Problem details:
Please repeat all of the listing exactly.
• • •
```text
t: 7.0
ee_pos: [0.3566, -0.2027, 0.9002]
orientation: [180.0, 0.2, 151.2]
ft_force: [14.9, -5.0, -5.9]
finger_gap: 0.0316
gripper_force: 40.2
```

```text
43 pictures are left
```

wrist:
• • •
Exercise solution:
```text
t: 7.0
ee_pos: [0.3566, -0.2027, 0.9002]
orientation: [180.0, 0.2, 151.2]
ft_force: [14.9, -5.0, -5.9]
finger_gap: 0.0316
gripper_force: 40.2
```

```text
43 pictures are left
```

wrist:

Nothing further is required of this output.